Haralambie Obedeanu real name was Lazarovici. He was a journalist at Scânteia, the  communist main newspaper  and dean of the Faculty of Journalism. In 1958 he was replaced as dean. He was a member of the communist party. He was the only defendant who was not at the scene of the robbery.

 Another important actor in this drama was the Security officer Gheorghe Enoiu who joined the party​​ communist after the Soviets imposed the government of Petru Groza at the end of second world war. In 1949 Enoiu join the newly created Securitate. Initially he had worked as a humble printer, but in short time, thanks to his communist connections, he became officer investigator, specialized in interrogations. He got the reputation of "a butcher" due to the manner he conducted his interrogations, without mercy or scruples. During the period 1963 - 1967 he held even the position of head of the Criminal Investigations Directorate. In 1968 he was investigated by a party commission whose mission was to explore irregularities produced during the time of Gheorghiu-Dej and was forced to retire, being classified as a "brute" by the investigative committee. However, at the end of in 1968, he rejoined the Securitate at the same Criminal Investigation Department, where he worked until 1989. 

Other movies

The Romanian public was fascinated with this improbable robbery so other movies were made trying to unravel its mysteries. 

In 1998, Irene Lusztig, a graduate of Harvard Film School, shot a documentary film that came out in 2002, also titled “Reconstruction”. The film was an effort to understand her grandmother's life, Irene being Monica Sevianu's granddaughter. In the film she returns to Bucharest to reassemble the pieces of her family’s bizarre, dark history. 

 The Romanian filmmaker Alexandru Solomon then tells the story again in the 2004 documentary “Marele Jaf Comunist (The Great Communist Robbery)”. In contrast to the 1960 original, his documentary is intent on showing everything, on filling itself up with faces, statements and buildings, not to give a definitive meaning to the affair, but rather in order to calculate its myriad meanings. He speculates that at the time of the trial one could read the revelation on their faces.

 Nae Caranfil’s “Closer to the Moon” is a 2014 Romanian film, a fictional take of the Eastern Bloc’s most famous bank heist. In it the specter of antisemitic communism always lurks about, but the story comes across much more, as a flashy middle age crisis, set in a picturesque Bucharest, one lit by a CGI moon and inhabited by people who seem to always have the headlights on them. Caranfil is the kind of director that fills his films with everything that he is in love with – divas (Vera Farmiga as Alice, inspired by Sevianu), good criminals, bad cops, juvenile love, boyish charm and, finally, the figure of his own father. 

 Robbery or staging?

This robbery raised numerous questions, as such a crime would not have made sense in communist Romania. Why would some intellectuals from the ranks of the communist nomenclature rob a bank and what would they do with the money that they could not spend anyway without getting caught in the end.  There were several unusual things about the story in its most common version. Beyond accusations based on various ideological guidelines, no reasons for the alleged robbery, or for the Ioanid group to have perpetrated it, were ever given. 

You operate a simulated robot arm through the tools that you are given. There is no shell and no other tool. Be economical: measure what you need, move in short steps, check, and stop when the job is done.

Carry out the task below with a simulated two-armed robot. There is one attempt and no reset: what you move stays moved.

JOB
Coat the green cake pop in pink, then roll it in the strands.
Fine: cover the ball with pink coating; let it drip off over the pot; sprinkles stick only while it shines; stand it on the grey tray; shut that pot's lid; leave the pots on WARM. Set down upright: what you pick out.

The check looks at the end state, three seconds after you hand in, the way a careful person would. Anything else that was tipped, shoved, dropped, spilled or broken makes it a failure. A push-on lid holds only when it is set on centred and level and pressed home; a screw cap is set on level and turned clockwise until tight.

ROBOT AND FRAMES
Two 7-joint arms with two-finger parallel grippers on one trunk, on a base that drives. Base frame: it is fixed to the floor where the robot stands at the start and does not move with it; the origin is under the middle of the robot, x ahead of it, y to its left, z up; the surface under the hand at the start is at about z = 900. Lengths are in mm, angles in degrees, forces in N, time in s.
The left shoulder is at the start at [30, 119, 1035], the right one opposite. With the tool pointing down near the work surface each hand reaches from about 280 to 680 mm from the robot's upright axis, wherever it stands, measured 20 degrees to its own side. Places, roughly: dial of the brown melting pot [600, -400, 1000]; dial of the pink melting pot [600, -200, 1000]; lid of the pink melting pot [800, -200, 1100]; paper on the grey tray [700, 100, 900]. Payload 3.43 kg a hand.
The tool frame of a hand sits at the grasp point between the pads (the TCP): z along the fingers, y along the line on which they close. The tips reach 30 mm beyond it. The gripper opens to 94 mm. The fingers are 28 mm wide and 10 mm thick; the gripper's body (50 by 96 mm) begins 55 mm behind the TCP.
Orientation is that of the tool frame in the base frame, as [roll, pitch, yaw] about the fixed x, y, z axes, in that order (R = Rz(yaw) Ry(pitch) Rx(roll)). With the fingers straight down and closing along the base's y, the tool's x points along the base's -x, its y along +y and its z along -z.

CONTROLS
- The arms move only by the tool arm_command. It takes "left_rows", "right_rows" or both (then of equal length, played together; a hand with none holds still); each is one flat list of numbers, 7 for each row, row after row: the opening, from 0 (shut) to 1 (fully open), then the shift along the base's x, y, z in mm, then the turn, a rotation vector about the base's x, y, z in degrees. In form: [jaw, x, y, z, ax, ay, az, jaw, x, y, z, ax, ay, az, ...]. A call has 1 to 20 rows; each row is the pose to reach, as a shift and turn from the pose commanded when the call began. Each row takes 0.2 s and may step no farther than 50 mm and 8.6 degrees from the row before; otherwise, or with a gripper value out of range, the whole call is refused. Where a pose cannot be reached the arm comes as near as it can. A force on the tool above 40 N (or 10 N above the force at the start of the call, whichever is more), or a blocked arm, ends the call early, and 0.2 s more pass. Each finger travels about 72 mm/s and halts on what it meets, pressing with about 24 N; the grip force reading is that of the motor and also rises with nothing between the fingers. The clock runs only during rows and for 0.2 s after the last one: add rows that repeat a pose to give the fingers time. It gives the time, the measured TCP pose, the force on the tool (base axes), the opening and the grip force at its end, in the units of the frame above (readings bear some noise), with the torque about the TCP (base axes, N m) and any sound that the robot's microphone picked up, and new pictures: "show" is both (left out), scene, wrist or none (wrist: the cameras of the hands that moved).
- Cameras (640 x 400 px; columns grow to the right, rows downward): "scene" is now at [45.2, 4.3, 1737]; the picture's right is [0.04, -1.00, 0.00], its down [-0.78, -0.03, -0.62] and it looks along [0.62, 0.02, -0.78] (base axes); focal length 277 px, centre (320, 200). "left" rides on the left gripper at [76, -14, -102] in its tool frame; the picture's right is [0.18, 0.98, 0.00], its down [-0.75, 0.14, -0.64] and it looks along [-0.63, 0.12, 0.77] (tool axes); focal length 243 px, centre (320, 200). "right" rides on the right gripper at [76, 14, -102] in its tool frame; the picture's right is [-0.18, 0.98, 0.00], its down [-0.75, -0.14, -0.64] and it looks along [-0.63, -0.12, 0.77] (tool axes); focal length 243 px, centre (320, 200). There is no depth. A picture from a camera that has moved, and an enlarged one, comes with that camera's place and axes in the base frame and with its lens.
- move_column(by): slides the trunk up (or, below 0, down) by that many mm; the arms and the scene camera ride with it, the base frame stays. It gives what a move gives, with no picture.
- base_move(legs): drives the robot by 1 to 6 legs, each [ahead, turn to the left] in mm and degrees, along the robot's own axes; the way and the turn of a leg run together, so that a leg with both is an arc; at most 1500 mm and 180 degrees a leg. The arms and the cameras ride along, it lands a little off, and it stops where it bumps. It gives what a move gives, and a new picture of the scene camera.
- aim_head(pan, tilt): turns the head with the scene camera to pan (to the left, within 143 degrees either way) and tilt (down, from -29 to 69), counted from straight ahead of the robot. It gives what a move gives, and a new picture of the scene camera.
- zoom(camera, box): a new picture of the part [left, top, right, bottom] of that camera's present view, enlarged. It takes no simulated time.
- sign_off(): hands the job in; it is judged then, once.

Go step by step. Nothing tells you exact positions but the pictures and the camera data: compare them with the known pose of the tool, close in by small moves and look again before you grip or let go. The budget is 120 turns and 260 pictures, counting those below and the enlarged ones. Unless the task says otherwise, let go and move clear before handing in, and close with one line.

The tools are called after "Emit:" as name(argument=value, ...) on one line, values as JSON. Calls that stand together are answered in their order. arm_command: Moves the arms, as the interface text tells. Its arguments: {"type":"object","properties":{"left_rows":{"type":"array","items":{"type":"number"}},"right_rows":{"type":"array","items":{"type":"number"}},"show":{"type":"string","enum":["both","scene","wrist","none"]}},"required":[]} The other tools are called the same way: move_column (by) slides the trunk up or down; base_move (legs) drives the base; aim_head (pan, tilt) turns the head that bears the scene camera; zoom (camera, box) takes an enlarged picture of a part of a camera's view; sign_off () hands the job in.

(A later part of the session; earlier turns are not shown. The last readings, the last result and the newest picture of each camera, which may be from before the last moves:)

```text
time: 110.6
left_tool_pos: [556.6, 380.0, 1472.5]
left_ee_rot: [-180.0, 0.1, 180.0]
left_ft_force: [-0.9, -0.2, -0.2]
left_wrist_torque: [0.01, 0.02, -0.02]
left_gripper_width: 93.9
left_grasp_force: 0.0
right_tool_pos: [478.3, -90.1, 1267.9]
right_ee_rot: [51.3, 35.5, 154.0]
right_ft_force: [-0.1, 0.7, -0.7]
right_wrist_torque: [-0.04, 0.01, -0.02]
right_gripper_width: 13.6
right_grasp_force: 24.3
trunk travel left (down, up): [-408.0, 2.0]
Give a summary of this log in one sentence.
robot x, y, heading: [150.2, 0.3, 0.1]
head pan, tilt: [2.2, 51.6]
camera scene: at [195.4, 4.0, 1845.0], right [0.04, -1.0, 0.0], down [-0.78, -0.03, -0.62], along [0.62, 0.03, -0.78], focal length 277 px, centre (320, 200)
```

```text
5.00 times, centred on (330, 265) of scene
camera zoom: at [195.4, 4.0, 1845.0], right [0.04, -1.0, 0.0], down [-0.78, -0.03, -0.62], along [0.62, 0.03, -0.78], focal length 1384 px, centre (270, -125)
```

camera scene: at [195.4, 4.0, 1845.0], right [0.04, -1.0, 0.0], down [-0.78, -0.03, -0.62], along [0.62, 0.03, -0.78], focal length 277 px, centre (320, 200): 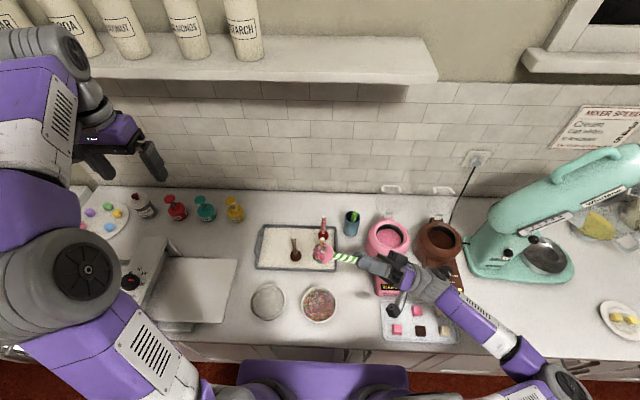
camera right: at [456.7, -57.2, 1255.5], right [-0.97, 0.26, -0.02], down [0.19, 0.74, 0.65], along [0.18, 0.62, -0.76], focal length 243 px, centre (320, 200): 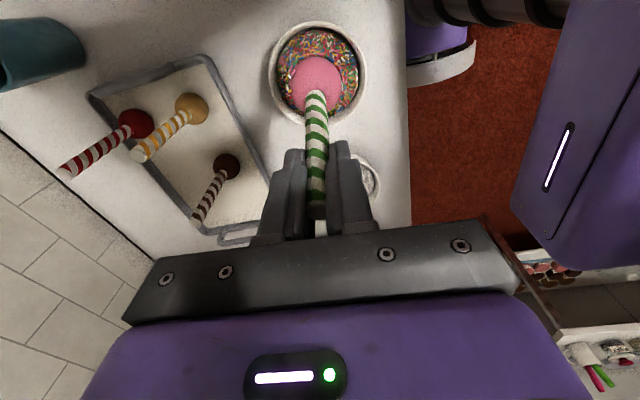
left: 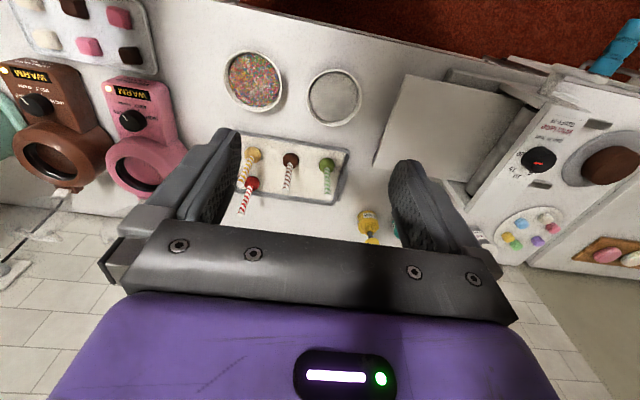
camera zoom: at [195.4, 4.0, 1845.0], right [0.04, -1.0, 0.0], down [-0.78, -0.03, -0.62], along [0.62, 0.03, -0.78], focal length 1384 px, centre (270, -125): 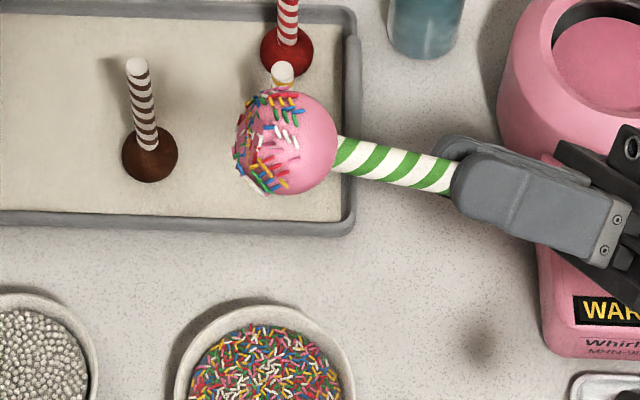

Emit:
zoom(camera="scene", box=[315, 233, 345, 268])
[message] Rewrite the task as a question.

 During the trial the six allegedly said that the money was intended for the Zionist movement and helping Jews, but there are rumors that they were forced by the authorities to say this. One thesis says that the six invented this legend in the hope of obtaining help from Israel, or from the international Jewish movement. Did they want to create a good image for themselves, to pass as heroes of the Zionist movement ? Hard to say. It is true that they gave small amounts of money to Jews who had submitted applications to emigrate. The stolen sum was in lei, which at the time, could not be exchanged for hard currency anywhere in the world. 

 Other voices of the time said that Alexandru Ioanid was targeted by the authorities because he wanted to divorce his wife, who was the sister of the Minister of the Interior, Alexandru Draghici. The latter allegedly told Alexandru Ioanid that he would "destroy" him if he divorced his sister. 

  Another thesis claims that the holdup did not take place, that it was a staged plot by the Securitate. The regime needed a pretext for the anti-Semitic campaign and the creation of an atmosphere of intimidation and fear, especially in intellectual and professional circles.

Paradoxically, it aimed to reduce the number of Jews who applied to leave Romania.

 Also, according to other rumors, the six became inconvenient for the system, and were forced by the Securitate to steal the two bags of money in order to eliminate them. During many months preceding the alleged heist, at least one of the members, Obedeanu, was aware of being followed and of being constantly watched through binoculars by the Securitate from a building across the street from his apartment. Moreover, also for months preceding July 1959 the phones of the gang members were tapped. In the aftermath of the robbery, several of the friends with whom they had talked, lost their jobs or positions.

 Based on what is known about the group members (journalists, a physicist, a history professor, and a Securitate colonel) all of them were fully cognizant of the Romanian situation, and of the political climate at the time so another scenario also seems likely. Following prolonged Securitate surveillance of the group, which resulted in the accumulation of evidence about conversations with dissident tones, members may have been blackmailed including threatened with harm against their families and themselves, and promised some reprieve or even permission to leave the country with their families, if they went along with the staging of the robbery to serve several government and some personal purposes. In any case, the government failed to uphold its end of the bargain. 

As a parallel, in what was a highly unusual move for those times when nobody was allowed to leave Romania, another Jewish Securitate officer, Ion Crișan, incidentally described as "friend" of the Ioanid group, was permitted to leave the country with his family and go to Brazil around 1961, shortly after the alleged incident; this has led some to believe that he may have been the agent through whom the government communicated its promises and made them credible.

 Conclusion

Only the opening of archives that have remained secret, and new testimonies can bring some real answers to all the questions surrounding this event.

The myth, the enigma of this strange case remains intact after 66 years from its occurrence.

 This concludes this episode.

Until next podcast episode, be well.